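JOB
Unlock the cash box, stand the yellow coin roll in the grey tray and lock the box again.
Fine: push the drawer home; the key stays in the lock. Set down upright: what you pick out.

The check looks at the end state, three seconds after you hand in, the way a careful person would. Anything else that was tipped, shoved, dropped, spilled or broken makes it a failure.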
###
#### [PASSAGE SHOWN]

Okay, so I made an observation a while ago that I’ve never disliked a book published by Electric Monkey and, as a result, I have ridiculously high expectations for every single one of their books that I read. The Last Girl– a high-school-set, YA thriller about horror addicts- is really no exception.
And yet, I still found myself taken aback by how completely hooked I was by this book. I started it at 11:30pm with the promise of ‘just one chapter’ and, by the time I went downstairs for breakfast, I’d finished the whole thing and was raving about it to anyone who would listen.
So… you can probably guess how my review is about to go 🙂
The Last Girl (publishing in the US as The Mary Shelley Club) is about a girl named Rachel who moves to a new city and a new school after a break-in at her former home scars her for life. In an attempt to forget the nightmares from that terrible night, she develops a coping mechanism of immersing herself in horror movies and gore, which has her completely shunned by her new classmates. That is, until she meets the rest of the Mary Shelley Club: a secret group of misfits, dedicated to arguing over horror tropes and terrifying their classmates.
Rachel finds herself rapidly becoming wrapped up in the twisted club, beginning to fall for the mystery of it, as well as the allure of its members, and finding it to be her only source of peace as trouble picks up for her at the new school. But the Mary Shelley Club is not as perfect for her as it seems, and what started as a simple game suddenly seems a lot more lethal the more they play it.
This book was the most unputdownable book I read last year. Rachel, as a result of her trauma, is an innocent and likeable character who develops a warped sense of what is right, along with some mildly disturbing coping mechanisms that help her fit right in with the Mary Shelley Club. Each character plays an entirely different role and it was really fun figuring out who I should and shouldn’t trust as the game turned deadly. The horror movie references (there are a lot) largely went over my head, but I love the way they are included throughout as a reminder of just how sinister the characters’ minds are and how deeply captivated they are with all things truly gruesome.
I would definitely consider this much closer to the thriller genre than the horror genre despite this, but if you like any form of exciting, twisty YA, I would absolutely recommend this book.
The Last Girl is publishing in the UK in April 2021!
###
#### [GIVEN REQUEST]
Could you quote the passage shown from "And yet, I still" up to and including "who would listen."?

#### [ANSWER IN FULL]
And yet, I still found myself taken aback by how completely hooked I was by this book. I started it at 11:30pm with the promise of ‘just one chapter’ and, by the time I went downstairs for breakfast, I’d finished the whole thing and was raving about it to anyone who would listen.